━━ DATASET EXCERPT ━━

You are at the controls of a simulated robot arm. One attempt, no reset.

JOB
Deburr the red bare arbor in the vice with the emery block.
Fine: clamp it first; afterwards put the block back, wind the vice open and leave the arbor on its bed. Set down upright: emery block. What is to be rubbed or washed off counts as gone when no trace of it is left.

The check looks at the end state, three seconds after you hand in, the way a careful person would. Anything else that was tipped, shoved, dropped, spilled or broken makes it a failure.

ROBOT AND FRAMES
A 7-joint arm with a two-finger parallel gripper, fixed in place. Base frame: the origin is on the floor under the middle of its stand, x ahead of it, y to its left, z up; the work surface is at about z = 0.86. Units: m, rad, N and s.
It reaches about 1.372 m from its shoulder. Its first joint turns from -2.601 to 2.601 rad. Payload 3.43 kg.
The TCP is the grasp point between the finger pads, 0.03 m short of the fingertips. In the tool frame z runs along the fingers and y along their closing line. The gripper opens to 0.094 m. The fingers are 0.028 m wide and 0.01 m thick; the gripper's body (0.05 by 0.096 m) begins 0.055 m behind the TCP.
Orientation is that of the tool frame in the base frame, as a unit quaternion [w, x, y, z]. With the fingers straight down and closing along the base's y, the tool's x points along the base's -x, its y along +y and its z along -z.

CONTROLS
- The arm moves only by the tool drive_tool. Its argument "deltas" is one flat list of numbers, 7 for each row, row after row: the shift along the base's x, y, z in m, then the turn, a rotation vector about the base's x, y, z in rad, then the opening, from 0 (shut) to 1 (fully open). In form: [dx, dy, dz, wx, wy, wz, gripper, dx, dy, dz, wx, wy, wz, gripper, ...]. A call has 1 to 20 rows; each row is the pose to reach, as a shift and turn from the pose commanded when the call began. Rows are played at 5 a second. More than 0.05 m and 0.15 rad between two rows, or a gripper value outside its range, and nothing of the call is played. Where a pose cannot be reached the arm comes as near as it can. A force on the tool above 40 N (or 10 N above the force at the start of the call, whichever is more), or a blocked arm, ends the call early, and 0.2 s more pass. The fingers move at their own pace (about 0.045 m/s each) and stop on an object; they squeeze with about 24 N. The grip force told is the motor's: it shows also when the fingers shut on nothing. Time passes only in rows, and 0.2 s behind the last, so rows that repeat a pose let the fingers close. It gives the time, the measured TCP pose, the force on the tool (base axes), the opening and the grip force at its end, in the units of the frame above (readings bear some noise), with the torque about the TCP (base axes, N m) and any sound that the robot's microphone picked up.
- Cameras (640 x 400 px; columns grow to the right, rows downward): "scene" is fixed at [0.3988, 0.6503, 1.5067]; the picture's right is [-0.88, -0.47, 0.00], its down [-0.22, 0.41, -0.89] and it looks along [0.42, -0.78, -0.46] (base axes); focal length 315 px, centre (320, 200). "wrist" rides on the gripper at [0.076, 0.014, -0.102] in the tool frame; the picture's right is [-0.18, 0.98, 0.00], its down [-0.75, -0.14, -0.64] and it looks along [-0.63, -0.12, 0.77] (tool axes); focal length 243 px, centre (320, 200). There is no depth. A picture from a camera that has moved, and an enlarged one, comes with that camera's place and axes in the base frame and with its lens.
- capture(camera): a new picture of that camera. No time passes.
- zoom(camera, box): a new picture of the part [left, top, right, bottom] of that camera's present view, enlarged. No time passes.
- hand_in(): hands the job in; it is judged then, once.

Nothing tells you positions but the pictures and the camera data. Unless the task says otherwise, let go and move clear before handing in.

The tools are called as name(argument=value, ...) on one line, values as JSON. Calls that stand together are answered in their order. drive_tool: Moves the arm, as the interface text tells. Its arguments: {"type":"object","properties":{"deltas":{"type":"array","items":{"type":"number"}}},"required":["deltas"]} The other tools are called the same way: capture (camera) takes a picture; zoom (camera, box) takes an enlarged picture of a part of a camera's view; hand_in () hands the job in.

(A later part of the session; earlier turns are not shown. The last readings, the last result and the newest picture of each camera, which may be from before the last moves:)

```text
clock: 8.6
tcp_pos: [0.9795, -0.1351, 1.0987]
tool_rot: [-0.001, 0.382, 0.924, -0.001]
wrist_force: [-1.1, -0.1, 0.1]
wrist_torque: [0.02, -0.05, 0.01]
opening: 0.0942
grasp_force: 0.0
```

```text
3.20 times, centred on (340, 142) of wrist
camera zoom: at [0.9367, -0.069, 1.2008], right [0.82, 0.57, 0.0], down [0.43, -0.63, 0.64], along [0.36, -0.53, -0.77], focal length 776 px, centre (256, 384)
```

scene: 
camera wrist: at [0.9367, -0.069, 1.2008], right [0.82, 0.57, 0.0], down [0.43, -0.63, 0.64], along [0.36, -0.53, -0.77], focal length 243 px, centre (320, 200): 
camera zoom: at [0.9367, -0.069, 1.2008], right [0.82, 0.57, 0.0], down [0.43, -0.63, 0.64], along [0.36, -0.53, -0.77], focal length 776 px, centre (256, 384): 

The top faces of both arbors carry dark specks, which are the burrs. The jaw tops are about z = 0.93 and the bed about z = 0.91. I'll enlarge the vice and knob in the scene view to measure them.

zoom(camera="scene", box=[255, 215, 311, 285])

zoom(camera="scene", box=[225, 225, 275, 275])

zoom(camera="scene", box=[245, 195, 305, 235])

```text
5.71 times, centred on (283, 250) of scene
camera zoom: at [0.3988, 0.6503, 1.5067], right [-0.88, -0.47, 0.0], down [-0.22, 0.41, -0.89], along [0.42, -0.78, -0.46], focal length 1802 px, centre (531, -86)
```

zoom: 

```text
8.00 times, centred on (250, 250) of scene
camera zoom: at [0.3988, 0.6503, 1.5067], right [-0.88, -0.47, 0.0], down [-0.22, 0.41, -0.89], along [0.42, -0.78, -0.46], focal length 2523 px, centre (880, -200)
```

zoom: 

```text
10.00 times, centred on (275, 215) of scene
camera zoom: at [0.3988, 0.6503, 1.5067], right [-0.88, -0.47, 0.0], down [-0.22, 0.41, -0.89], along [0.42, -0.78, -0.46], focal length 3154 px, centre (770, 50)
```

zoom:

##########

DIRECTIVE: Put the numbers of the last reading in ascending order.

━━━

Return the document passage unchanged, from "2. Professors" to its end.

━━ DOCUMENT PASSAGE ━━

2. Professors
  3. MANZO Rosanna
  4. Teaching

Mathematics III

Rosanna MANZO Mathematics III

0612700003
DIPARTIMENTO DI INGEGNERIA DELL'INFORMAZIONE ED ELETTRICA E MATEMATICA APPLICATA
COMPUTER ENGINEERING
2014/2015

OBBLIGATORIO
YEAR OF COURSE 2
YEAR OF DIDACTIC SYSTEM 2012
PRIMO SEMESTRE
CFUHOURSACTIVITY
660LESSONS
ROSANNA MANZO T Curriculum
Objectives
THE COURSE AIMS AT ACQUIRING ELEMENTS OF MATHEMATICAL ANALYSIS AND COMPLEX ANALYSIS: COMPLEX FUNCTIONS OF COMPLEX VARIABLES, FOURIER SERIES, FOURIER TRANSFORMS, LAPLACE TRANSFORMS, PARTIAL DIFFERENTIAL EQUATIONS.
LEARNING OUTCOMES OF COURSE CONSIST IN THE ACHIEVEMENT OF RESULTS AND PROOF TECHNIQUES, AS WELL AS THE ABILITY TO USE THE RELATED COMPUTATIONAL TOOLS.
THE THEORETICAL PART OF THE COURSE WILL BE PRESENTED IN A RIGOROUS BUT CONCISE WAY AND IT WILL BE SUPPORTED BY PARALLEL EXERCISE SESSIONS DESIGNED TO PROMOTE MEANINGFUL UNDERSTANDING OF CONCEPTS.

━━━

REPLY:
2. Professors
  3. MANZO Rosanna
  4. Teaching

Mathematics III

Rosanna MANZO Mathematics III

0612700003
DIPARTIMENTO DI INGEGNERIA DELL'INFORMAZIONE ED ELETTRICA E MATEMATICA APPLICATA
COMPUTER ENGINEERING
2014/2015

OBBLIGATORIO
YEAR OF COURSE 2
YEAR OF DIDACTIC SYSTEM 2012
PRIMO SEMESTRE
CFUHOURSACTIVITY
660LESSONS
ROSANNA MANZO T Curriculum
Objectives
THE COURSE AIMS AT ACQUIRING ELEMENTS OF MATHEMATICAL ANALYSIS AND COMPLEX ANALYSIS: COMPLEX FUNCTIONS OF COMPLEX VARIABLES, FOURIER SERIES, FOURIER TRANSFORMS, LAPLACE TRANSFORMS, PARTIAL DIFFERENTIAL EQUATIONS.
LEARNING OUTCOMES OF COURSE CONSIST IN THE ACHIEVEMENT OF RESULTS AND PROOF TECHNIQUES, AS WELL AS THE ABILITY TO USE THE RELATED COMPUTATIONAL TOOLS.
THE THEORETICAL PART OF THE COURSE WILL BE PRESENTED IN A RIGOROUS BUT CONCISE WAY AND IT WILL BE SUPPORTED BY PARALLEL EXERCISE SESSIONS DESIGNED TO PROMOTE MEANINGFUL UNDERSTANDING OF CONCEPTS.